- **Information supplied**:
>> Begin
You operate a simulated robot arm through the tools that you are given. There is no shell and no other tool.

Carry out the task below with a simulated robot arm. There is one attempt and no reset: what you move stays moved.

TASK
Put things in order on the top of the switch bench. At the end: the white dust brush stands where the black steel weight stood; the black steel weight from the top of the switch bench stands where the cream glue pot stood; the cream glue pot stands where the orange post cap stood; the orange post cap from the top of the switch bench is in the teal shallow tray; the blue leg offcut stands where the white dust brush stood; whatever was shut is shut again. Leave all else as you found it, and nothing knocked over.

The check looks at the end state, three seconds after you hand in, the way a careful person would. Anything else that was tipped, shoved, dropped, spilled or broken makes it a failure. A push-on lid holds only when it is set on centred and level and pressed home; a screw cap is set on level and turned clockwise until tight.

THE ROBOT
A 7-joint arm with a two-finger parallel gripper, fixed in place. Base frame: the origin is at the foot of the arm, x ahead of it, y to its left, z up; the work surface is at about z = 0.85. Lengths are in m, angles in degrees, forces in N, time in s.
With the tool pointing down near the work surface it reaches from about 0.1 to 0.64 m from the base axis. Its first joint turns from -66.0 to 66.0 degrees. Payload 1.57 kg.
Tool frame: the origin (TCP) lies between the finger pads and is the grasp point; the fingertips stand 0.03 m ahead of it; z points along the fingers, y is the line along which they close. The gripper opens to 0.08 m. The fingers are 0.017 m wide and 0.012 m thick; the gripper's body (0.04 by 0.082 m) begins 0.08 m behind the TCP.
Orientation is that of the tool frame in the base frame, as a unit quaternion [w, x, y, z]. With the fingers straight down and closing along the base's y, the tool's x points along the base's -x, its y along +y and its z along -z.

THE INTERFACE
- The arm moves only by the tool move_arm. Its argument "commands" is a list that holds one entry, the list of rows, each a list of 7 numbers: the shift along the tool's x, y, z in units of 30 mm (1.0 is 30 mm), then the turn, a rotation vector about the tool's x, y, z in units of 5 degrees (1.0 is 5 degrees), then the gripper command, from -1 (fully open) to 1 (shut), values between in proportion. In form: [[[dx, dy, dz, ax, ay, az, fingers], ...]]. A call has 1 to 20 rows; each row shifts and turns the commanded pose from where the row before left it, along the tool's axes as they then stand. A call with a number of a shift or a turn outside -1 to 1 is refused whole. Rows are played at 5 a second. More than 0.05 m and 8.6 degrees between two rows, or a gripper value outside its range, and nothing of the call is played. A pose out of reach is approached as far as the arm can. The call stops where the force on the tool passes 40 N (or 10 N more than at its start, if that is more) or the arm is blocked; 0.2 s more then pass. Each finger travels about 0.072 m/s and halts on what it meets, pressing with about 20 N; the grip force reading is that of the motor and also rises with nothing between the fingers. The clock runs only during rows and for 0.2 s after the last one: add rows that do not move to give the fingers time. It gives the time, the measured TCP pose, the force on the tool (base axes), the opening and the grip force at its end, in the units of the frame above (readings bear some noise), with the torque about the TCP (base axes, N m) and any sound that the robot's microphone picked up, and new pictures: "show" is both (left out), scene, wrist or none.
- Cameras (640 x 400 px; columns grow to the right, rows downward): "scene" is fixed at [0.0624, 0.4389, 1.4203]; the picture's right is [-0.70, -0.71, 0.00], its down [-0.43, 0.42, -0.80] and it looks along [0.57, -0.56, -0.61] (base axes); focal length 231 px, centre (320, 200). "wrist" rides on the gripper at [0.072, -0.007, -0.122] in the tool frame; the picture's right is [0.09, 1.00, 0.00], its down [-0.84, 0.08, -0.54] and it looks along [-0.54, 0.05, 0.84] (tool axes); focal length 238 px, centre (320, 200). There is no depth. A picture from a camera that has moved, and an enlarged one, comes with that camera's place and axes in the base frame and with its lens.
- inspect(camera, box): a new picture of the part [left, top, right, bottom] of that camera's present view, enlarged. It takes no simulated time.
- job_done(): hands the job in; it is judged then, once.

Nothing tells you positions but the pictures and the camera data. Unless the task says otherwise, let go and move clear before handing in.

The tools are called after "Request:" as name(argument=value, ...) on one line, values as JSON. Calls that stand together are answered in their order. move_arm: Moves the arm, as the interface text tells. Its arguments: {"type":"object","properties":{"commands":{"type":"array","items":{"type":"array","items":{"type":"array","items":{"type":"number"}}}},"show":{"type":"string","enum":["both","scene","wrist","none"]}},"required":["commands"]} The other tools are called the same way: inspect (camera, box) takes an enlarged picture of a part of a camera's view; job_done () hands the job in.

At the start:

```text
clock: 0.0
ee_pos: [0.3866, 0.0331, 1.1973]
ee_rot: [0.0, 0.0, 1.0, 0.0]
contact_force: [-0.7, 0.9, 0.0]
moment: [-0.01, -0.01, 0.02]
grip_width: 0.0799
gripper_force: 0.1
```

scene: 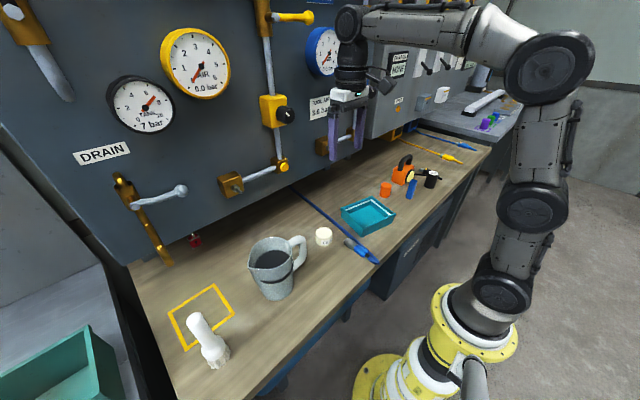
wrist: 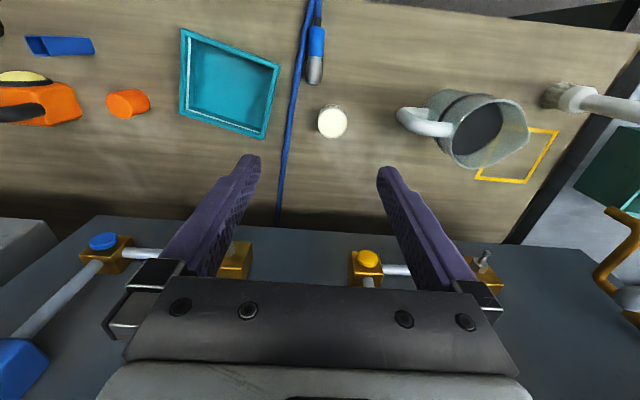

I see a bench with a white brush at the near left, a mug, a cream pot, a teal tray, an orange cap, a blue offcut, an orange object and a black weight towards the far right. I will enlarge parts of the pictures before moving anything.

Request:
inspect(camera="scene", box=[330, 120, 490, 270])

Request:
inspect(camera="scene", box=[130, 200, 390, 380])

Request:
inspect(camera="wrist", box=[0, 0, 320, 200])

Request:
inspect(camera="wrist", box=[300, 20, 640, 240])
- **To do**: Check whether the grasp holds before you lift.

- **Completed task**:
>> End
- **To do**: Using the listing above, list every line in which the string "tools" occurs.

- **Completed task**:
You operate a simulated robot arm through the tools that you are given. There is no shell and no other tool.
The tools are called after "Request:" as name(argument=value, ...) on one line, values as JSON. Calls that stand together are answered in their order. move_arm: Moves the arm, as the interface text tells. Its arguments: {"type":"object","properties":{"commands":{"type":"array","items":{"type":"array","items":{"type":"array","items":{"type":"number"}}}},"show":{"type":"string","enum":["both","scene","wrist","none"]}},"required":["commands"]} The other tools are called the same way: inspect (camera, box) takes an enlarged picture of a part of a camera's view; job_done () hands the job in.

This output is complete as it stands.